In a piece for Tech.pinion, Brian S Hall started off by praising Apple’s co-founder Steve Jobs for his vision.
According to report, “Jobs proved us wrong not just on technical matters, but on profound aspects of both technology and business by:
- Building a global retail chain
- Requiring customers to pay for content
- Demanding high-margins for hardware
- Choosing margin share over market share
- Emphasizing design over commoditization
- Building a touchscreen-only line of computers
- Banishing pornography
All of these were business decisions that went against the accepted order. All were correct.

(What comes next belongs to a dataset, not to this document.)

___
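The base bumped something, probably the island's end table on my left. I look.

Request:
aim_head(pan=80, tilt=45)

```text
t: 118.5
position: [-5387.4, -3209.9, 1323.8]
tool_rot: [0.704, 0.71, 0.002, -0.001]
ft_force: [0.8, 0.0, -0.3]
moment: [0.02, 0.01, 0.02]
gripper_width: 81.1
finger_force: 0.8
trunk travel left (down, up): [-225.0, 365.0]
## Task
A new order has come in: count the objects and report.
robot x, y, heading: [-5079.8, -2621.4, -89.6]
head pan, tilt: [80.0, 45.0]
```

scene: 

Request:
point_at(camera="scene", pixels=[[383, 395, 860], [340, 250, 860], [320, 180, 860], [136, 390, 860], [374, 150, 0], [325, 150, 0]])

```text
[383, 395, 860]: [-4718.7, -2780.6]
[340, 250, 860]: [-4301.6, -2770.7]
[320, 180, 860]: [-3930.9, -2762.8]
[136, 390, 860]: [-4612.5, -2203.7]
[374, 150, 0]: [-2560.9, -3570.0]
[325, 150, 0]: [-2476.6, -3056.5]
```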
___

In this same way, Jobs taught us — for we did not initially believe — that:
- The big money resides at the top of the pyramid
- Walled gardens and well-controlled APIs are the future of the web
- Existing standards and popular features are of almost no consequence
- There is more money in consumer computing than the enterprise
- Set prices, clearly stated, benefit buyer and seller
- The web — websites, web pages, web standards — is less important than apps
- More users, more developers, more content providers directly benefit from a closed ecosystem than an open one
“And here we are today, following decades of Jobs wandering the wilderness, steadfastly implementing the many and varied pieces of his mad grand vision,” Brian S. Hall said.
However, Brian S. Hall spoilt a potentially excellent piece when he said:
All of which is prologue to the obvious: Apple is today’s monolith. All must acknowledge, possibly fear, every move Apple makes, each market it enters. We hang on the company’s every word, spin tales from its silence, and have grown comfortable in the knowledge that, as is the new natural order of things, Apple will succeed with each new release, each blessed launch.
Which is prologue to the less obvious: The next Steve Jobs, when she or he finally arrives, will have Apple squarely in their sites. Then blow it to bits.
The problem with Brian S. Hall’s theory is this – there will only be one Steve Jobs. In my opinion, Apple’s demise will be as a result of a future CEO taking the company in the wrong direction.